I've been up since 7:30AM. It's now 2AM and I feel like rambling. I was talking to my mom the other day about how I got that co-op job placement (because I still can't believe it) and she said that my dad had a part in helping me get it. This confused me, but then she reminded me of how he got me into hockey and how I ended up blathering on about hockey and the Canucks and the Bruins and Tim Thomas and the Canadiens during my interview. Yeah, I guess I wouldn't have been able to do that if I didn't live with such a hockey fanatic. So here's a look at my strange relationship with hockey.


Hockey has been a constant in my life. It's been a way for me and my dad to communicate -- he's not so good with words or feelings, and frankly neither am I -- but it's also been a way for me to connect with others. I still like to think of myself as a fairly objective hockey fan. Sure, I can cheer for a team, but I'm not in denial when the team I'm rooting for lands a dirty hit or pulls cheap tricks. Maybe I just like to play Devil's Advocate every once in a while. But during those 17 years of watching this sport, I've come to accept that I am not a "true, hardcore" fan. I don't think that I could ever be. To me, what a diehard "true, hardcore" fan is, is someone who knows the sport inside and out and memorizes stats and facts and figures. I can't do that. Hockey is more than numbers to me. I just like to watch, absorb, and focus on the dynamics on the ice. If I really think about it, hockey has introduced 3 teams into my life which I liken to friends.

Firstly, there are the Habs. Also more widely known to those new to the sport as the Canadiens, I grew up watching them thanks to my dad's undivided loyalty to them. Sure, the Canucks are our hometown team, but my dad's watched hockey from a young age, from before the Canucks were even around. And Montreal has always been his team. The Habs are, collectively, that one old friend that your folks adore. Maybe because that friend is respectful and has always been respectful and your parents like that. This is a friend that's just always been there, maybe not always doing so great, but there nonetheless, and you go way back.

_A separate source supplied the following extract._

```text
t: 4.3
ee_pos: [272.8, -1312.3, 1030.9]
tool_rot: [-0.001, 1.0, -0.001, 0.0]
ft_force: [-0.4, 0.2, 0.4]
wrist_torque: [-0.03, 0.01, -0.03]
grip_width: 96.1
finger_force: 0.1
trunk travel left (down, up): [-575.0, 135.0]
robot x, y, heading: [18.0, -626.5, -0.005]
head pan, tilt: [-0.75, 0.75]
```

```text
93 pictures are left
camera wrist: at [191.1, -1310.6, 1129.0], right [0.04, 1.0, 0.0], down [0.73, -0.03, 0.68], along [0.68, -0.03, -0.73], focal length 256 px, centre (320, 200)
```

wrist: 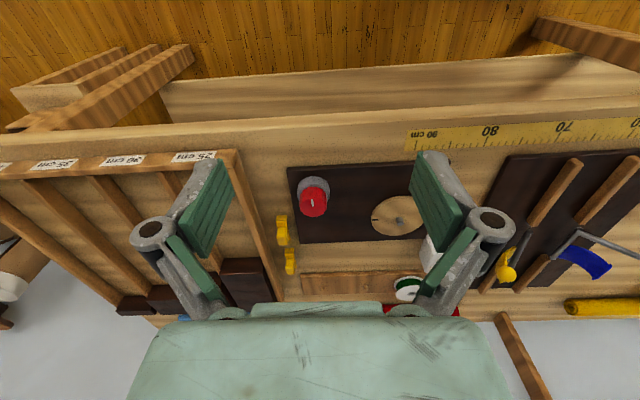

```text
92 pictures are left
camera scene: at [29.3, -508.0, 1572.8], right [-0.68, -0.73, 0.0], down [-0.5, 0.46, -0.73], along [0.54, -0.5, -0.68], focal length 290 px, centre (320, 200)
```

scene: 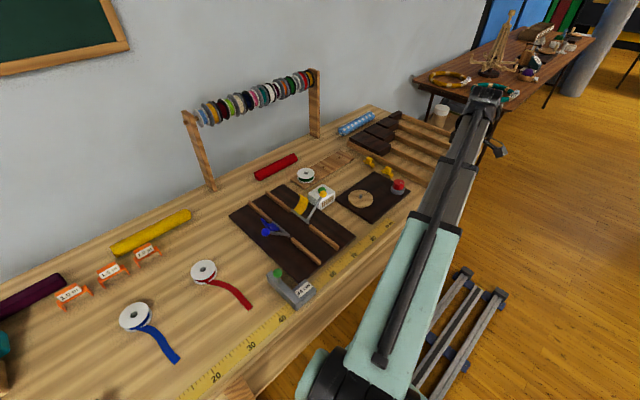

The Canucks are my hometown team. To me, they've always been a team full of superstars that have had a great deal of ups and downs just keeping them away from the coveted Cup. Fitting this team into the friend analogy, I'd have to say that this is the friend that tries so hard time and time, but just can never quite reach that level of being the absolute best. And you support them through all of the downfalls and heartache, though even you sometimes wonder whether it'll ever happen. Regardless, you still support them and every time this friend is down, you pick them right back up to try again. I still don't like Luongo, though. You seriously do not go and blame Sami Salo for "making the puck drop 3 feet" for why you are a human sieve in Boston.

Finally, the Red Wings just kind of exploded into my life. I remember going to my first hockey game back when I was 10 with my dad. It was Vancouver against Detroit. And Detroit won. I remember my second and third hockey games. Detroit and Detroit again, victorious. I even got a puck from a referee at one of these games. The fourth Canucks game I went to was also against Detroit, but finally, Vancouver won. The thing is that I had always respected this team, as did my dad. But seeing them winning game in and game out was... kind of amazing. I was disheartened by Vancouver's losses, but Detroit was sharp on the ice. And they were really fun to watch. In this instance, I'm not sure what kind of friend the Red Wings have been to me. I didn't know them all that well for years, and I didn't like that they were beating the Canucks at all these games, but when I finally got to know them a bit, I was blown away. I don't follow the Red Wings religiously (I watch Habs and Canucks games much more regularly), but perhaps that adds to why I find them appealing -- they're not something I watch all the time, which is like a treat. It makes them a little bit glamourous, which I suppose is a kind of friend -- the one you don't see regularly, yet still manages to capture your attention when you do see them.

Also, it sucks when these teams face off against each other and I have to pick a side. I usually end up sitting kind of silently not celebrating goals for either side, oddly enough.